*Written exercise*:
Without including any images, repeat the data exactly.

*Source excerpt*:
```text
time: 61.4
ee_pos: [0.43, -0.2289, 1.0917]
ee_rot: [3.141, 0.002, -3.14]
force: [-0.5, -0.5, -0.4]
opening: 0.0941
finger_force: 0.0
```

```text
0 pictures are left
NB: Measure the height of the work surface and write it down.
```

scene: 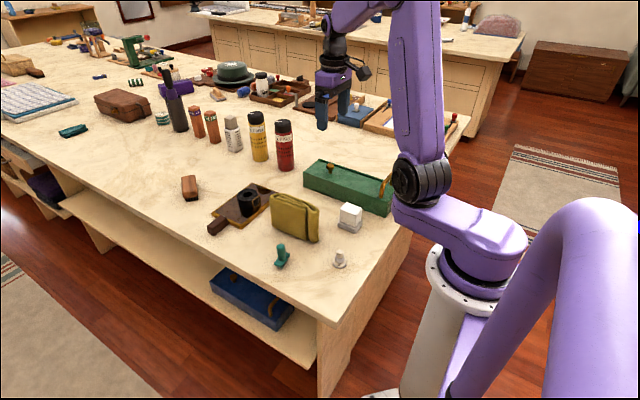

*Task output*:
```text
time: 61.4
ee_pos: [0.43, -0.2289, 1.0917]
ee_rot: [3.141, 0.002, -3.14]
force: [-0.5, -0.5, -0.4]
opening: 0.0941
finger_force: 0.0
```

```text
0 pictures are left
NB: Measure the height of the work surface and write it down.
```

scene: 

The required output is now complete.